==== PROVIDED DATA ====
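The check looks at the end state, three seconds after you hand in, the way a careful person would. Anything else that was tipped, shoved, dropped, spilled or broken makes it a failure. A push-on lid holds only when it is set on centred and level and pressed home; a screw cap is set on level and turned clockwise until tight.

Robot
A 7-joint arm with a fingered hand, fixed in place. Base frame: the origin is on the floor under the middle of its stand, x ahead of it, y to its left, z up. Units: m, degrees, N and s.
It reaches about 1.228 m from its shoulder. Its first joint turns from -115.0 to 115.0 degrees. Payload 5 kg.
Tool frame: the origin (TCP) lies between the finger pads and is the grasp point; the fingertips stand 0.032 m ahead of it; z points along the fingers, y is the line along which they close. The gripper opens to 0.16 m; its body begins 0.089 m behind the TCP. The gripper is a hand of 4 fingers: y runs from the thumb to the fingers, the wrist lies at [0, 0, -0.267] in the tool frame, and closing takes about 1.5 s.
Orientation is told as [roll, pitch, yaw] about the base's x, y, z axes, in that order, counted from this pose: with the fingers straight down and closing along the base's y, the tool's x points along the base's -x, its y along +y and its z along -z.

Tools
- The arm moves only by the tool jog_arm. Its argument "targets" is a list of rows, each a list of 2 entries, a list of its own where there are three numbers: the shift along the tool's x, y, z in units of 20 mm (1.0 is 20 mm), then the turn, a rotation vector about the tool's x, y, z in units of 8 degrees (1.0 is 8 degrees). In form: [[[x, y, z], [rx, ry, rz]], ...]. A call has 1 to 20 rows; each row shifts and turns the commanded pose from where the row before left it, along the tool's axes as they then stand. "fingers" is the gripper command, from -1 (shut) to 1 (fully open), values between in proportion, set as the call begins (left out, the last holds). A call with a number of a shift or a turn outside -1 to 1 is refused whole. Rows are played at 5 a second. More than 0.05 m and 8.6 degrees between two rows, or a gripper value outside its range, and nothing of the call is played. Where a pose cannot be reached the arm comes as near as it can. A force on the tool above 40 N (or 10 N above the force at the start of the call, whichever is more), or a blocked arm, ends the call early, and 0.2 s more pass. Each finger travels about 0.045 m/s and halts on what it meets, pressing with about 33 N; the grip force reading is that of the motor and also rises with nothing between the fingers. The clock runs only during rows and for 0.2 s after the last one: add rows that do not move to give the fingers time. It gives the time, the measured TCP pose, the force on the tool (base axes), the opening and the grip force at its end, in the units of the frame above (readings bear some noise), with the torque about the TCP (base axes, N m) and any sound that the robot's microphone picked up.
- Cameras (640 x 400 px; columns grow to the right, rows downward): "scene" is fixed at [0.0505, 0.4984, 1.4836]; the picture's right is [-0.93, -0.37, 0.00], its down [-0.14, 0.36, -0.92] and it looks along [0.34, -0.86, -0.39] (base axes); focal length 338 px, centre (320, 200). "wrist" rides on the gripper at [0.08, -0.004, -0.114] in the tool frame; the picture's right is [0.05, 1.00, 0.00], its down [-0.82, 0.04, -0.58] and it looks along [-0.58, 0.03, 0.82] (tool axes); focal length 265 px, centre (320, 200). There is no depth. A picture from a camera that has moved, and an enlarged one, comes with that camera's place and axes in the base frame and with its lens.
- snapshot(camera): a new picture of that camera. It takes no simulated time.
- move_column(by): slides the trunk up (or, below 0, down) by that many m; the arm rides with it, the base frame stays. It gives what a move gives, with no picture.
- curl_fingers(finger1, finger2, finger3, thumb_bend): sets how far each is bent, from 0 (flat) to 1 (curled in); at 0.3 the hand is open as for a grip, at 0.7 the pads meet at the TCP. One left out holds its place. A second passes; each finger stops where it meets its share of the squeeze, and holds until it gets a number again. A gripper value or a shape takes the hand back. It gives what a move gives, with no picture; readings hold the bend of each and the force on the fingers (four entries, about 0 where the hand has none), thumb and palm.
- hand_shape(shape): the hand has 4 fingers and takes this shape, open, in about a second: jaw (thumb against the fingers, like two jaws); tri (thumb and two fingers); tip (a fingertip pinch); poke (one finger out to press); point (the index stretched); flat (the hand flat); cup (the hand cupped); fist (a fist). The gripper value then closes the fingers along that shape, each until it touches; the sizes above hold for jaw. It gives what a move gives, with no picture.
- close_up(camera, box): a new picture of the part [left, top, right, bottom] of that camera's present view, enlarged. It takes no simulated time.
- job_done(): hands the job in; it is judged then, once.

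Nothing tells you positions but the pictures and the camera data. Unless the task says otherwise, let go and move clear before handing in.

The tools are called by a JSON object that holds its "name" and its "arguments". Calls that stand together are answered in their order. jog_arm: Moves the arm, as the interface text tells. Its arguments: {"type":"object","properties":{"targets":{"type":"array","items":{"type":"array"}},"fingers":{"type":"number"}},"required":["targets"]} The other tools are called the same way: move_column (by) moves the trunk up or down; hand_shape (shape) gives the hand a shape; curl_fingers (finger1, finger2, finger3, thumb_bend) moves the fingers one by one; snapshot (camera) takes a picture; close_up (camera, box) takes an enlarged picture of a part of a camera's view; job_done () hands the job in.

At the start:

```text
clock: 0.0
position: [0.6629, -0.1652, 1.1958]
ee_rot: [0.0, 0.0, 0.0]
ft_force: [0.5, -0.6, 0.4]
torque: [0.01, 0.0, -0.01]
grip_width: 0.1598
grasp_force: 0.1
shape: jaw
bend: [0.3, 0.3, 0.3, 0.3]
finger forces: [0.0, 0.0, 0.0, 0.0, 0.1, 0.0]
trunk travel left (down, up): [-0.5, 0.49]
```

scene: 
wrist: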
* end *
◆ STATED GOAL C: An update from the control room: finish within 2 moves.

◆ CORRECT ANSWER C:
====
◆ STATED GOAL A: Retype the section of the text section that opens with "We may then" and closes with "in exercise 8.".
==== TEXT SECTION ====
We have seen many examples of a quantity \(x\) which continuously grows (or decays) over time by an amount proportional to \(x\), with continuous growth rate \(k\). Such an \(x\) obeys a differential equation with an exponential solution:

\[ \dfrac{dx}{dt} = kx \quad \iff \quad x(t) = C e^{kt}, \text{ where \(C\) is a constant.} \]

In discussing interest rates, however, we saw an example of a quantity \(x\) which grows in discrete steps by an amount proportional to \(x\). Such an \(x\) obeys a difference equation with an exponential solution:

\[ x(t+1) - x(t) = r \, x(t) \quad \iff \quad x(t) = (1+r)^t \, x(0). \]

Thinking of this difference equation as \(\Delta x = rx\), by analogy with the continuous case we call \(r\) the discrete growth rate. At each step, \(x\) is multiplied by \(1+r\), and \(x(t)\) is obtained from \(x(0)\) by \(t\) such multiplications. As we have derived it, this equation only holds for integers \(t\). However, if we imagine it is valid for all real \(t\), then \(x(t)\) is a continuous function. Rewriting using log laws,

\[ x(t) = e^{t \, \log_e (1+r)} \, x(0). \]

We may then differentiate, noting that \(x(0)\) is a constant:

\begin{align*} \dfrac{dx(t)}{dt} &= \log_e (1+r) \, e^{t \, \log_e (1+r)} \, x(0) \\ &= \log_e (1+r) \, x(t). \end{align*}

We conclude that the discrete growth rate \(r\) corresponds to a continuous growth rate of

\[ k = \log_e (1+r). \]

We saw this fact in exercise 8.
====
◆ STATED GOAL B: Return exactly, and only, the lines from the one containing "A 7-joint arm" down to the one containing "It reaches about", with both of those lines included.

◆ CORRECT ANSWER A:
We may then differentiate, noting that \(x(0)\) is a constant:

\begin{align*} \dfrac{dx(t)}{dt} &= \log_e (1+r) \, e^{t \, \log_e (1+r)} \, x(0) \\ &= \log_e (1+r) \, x(t). \end{align*}

We conclude that the discrete growth rate \(r\) corresponds to a continuous growth rate of

\[ k = \log_e (1+r). \]

We saw this fact in exercise 8.

◆ CORRECT ANSWER B:
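A 7-joint arm with a fingered hand, fixed in place. Base frame: the origin is on the floor under the middle of its stand, x ahead of it, y to its left, z up. Units: m, degrees, N and s.
It reaches about 1.228 m from its shoulder. Its first joint turns from -115.0 to 115.0 degrees. Payload 5 kg.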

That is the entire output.